How many lines hold the string "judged"? Reply with the number alone.

++++ Data for this task ++++

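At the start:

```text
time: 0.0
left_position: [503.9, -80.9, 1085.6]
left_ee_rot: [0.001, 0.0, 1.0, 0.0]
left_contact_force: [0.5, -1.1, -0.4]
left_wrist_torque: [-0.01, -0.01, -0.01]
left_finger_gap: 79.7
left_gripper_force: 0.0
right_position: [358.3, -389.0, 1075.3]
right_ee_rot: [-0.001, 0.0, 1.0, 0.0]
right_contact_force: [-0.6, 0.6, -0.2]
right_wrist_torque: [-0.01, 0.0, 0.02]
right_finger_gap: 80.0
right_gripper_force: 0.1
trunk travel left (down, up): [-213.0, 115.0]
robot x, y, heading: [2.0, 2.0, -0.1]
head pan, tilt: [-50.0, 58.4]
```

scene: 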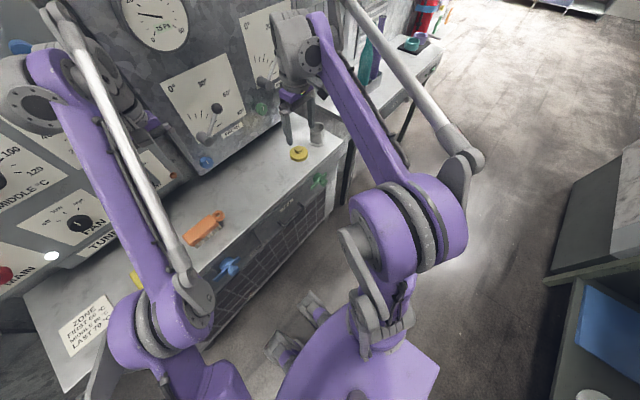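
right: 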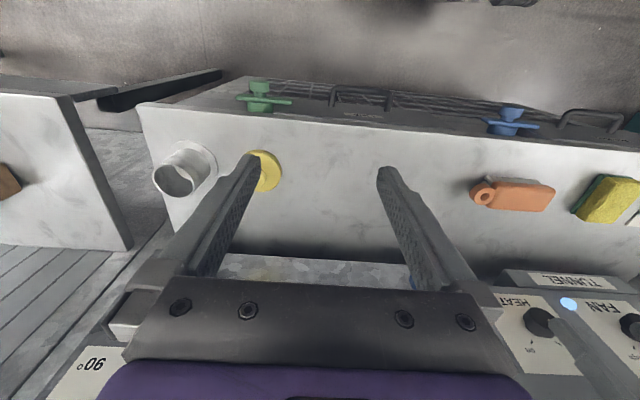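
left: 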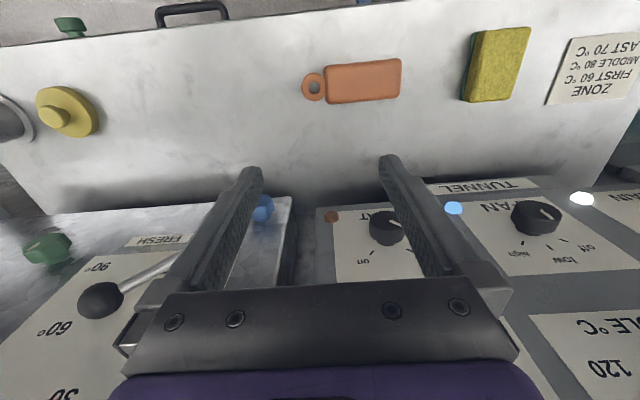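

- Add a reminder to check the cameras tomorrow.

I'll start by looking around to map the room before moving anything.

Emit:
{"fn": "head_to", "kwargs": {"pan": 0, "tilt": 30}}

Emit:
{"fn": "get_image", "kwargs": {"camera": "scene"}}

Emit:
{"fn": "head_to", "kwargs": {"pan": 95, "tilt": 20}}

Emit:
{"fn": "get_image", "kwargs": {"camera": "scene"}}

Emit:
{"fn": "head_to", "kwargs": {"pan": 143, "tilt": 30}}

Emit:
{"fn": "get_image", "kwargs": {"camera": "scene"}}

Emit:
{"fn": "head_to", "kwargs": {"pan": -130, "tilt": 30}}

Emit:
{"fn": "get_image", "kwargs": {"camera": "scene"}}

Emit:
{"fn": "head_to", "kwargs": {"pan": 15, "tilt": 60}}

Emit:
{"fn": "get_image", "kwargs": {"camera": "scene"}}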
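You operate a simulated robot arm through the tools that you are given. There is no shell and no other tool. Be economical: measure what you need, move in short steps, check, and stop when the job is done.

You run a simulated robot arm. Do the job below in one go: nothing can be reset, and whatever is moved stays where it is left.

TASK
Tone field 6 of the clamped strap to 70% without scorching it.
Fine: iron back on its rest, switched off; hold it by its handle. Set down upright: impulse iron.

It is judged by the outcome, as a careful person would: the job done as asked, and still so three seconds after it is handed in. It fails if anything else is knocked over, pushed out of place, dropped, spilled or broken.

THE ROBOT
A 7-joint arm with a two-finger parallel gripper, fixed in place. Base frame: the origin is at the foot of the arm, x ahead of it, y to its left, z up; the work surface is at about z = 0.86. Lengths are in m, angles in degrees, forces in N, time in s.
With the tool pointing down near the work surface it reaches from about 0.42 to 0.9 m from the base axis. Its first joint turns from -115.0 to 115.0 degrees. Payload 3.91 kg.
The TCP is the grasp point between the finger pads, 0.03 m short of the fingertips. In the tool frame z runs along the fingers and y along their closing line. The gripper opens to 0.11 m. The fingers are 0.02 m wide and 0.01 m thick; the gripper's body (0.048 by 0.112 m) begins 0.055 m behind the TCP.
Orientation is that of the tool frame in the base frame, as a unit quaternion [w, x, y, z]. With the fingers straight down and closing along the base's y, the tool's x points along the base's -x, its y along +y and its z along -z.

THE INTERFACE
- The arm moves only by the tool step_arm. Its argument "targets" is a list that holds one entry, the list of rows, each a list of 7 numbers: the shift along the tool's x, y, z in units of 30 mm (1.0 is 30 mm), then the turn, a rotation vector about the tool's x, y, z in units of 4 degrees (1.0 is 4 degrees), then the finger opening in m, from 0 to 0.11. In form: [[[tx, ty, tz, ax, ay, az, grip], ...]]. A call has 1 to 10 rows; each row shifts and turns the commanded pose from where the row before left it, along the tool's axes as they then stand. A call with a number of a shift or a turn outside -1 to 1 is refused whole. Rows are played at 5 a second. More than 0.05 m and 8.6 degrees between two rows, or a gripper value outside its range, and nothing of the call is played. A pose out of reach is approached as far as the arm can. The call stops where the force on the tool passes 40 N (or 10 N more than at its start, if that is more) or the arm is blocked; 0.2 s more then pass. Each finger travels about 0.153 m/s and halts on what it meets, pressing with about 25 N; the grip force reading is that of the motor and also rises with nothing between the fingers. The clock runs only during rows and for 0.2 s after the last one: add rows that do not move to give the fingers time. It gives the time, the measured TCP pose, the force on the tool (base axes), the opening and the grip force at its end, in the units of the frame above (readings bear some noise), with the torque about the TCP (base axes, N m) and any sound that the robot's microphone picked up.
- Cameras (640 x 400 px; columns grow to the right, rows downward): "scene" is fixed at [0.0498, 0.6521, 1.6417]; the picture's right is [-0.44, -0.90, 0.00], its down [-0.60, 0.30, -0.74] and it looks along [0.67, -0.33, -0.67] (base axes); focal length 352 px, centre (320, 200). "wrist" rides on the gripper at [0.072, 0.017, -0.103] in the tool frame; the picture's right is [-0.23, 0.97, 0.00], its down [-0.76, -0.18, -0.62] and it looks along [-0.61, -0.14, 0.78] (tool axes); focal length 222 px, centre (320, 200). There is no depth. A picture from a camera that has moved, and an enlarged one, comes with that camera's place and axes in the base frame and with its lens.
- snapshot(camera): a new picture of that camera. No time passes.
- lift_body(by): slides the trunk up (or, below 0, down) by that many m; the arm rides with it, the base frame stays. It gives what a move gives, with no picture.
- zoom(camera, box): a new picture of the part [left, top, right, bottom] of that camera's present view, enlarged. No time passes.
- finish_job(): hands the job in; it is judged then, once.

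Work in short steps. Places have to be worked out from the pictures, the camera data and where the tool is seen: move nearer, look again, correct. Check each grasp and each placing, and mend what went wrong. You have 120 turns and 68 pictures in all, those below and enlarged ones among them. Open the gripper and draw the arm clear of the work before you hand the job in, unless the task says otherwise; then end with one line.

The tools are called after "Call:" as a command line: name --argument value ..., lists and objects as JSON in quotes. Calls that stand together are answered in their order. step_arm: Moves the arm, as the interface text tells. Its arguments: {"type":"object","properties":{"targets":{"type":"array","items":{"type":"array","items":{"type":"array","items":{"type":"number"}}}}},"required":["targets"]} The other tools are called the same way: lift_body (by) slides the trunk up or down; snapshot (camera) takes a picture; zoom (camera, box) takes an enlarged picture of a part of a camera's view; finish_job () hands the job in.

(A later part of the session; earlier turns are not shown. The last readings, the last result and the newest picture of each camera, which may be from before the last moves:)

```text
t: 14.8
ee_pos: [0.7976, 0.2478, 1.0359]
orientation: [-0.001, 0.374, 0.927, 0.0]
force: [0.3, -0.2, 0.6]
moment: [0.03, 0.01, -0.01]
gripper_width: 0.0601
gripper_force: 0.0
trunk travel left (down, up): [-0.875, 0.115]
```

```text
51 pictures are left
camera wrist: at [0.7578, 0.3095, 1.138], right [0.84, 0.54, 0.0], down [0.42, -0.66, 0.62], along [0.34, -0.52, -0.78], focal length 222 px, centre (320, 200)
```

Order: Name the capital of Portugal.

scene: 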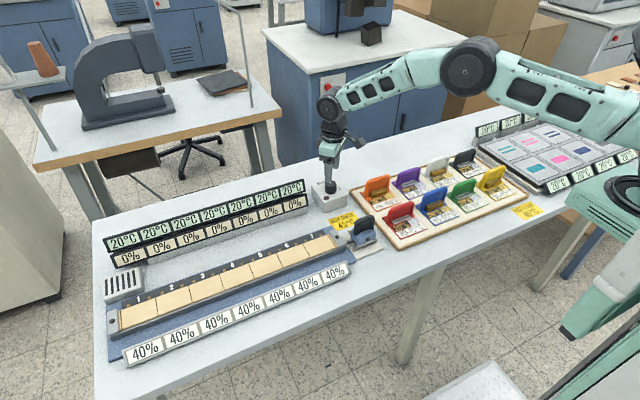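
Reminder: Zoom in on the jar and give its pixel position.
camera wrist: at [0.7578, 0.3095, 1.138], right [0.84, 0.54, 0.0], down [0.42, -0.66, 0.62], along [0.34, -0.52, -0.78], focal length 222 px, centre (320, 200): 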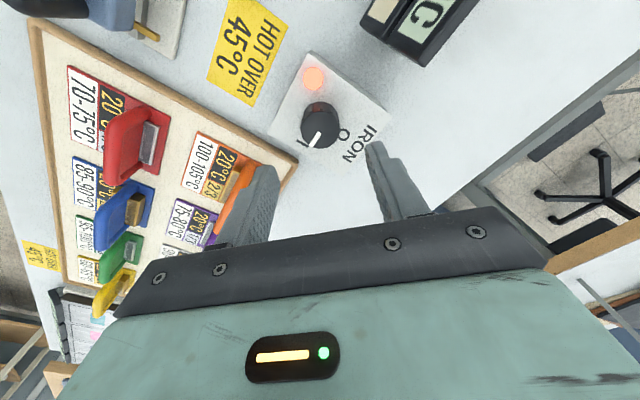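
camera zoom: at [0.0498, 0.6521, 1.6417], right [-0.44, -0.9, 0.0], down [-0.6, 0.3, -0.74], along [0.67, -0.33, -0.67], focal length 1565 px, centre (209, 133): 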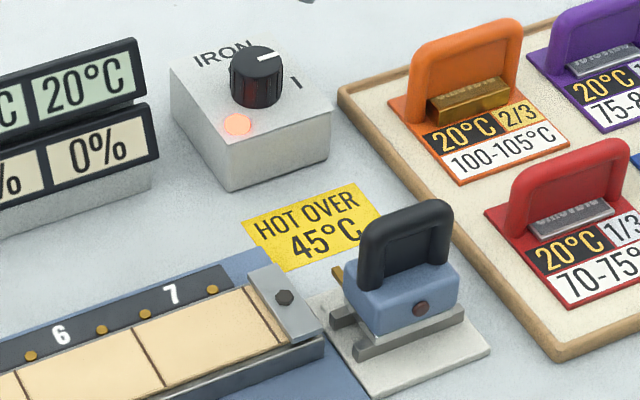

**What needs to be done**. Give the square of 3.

++++

**Reply**. 2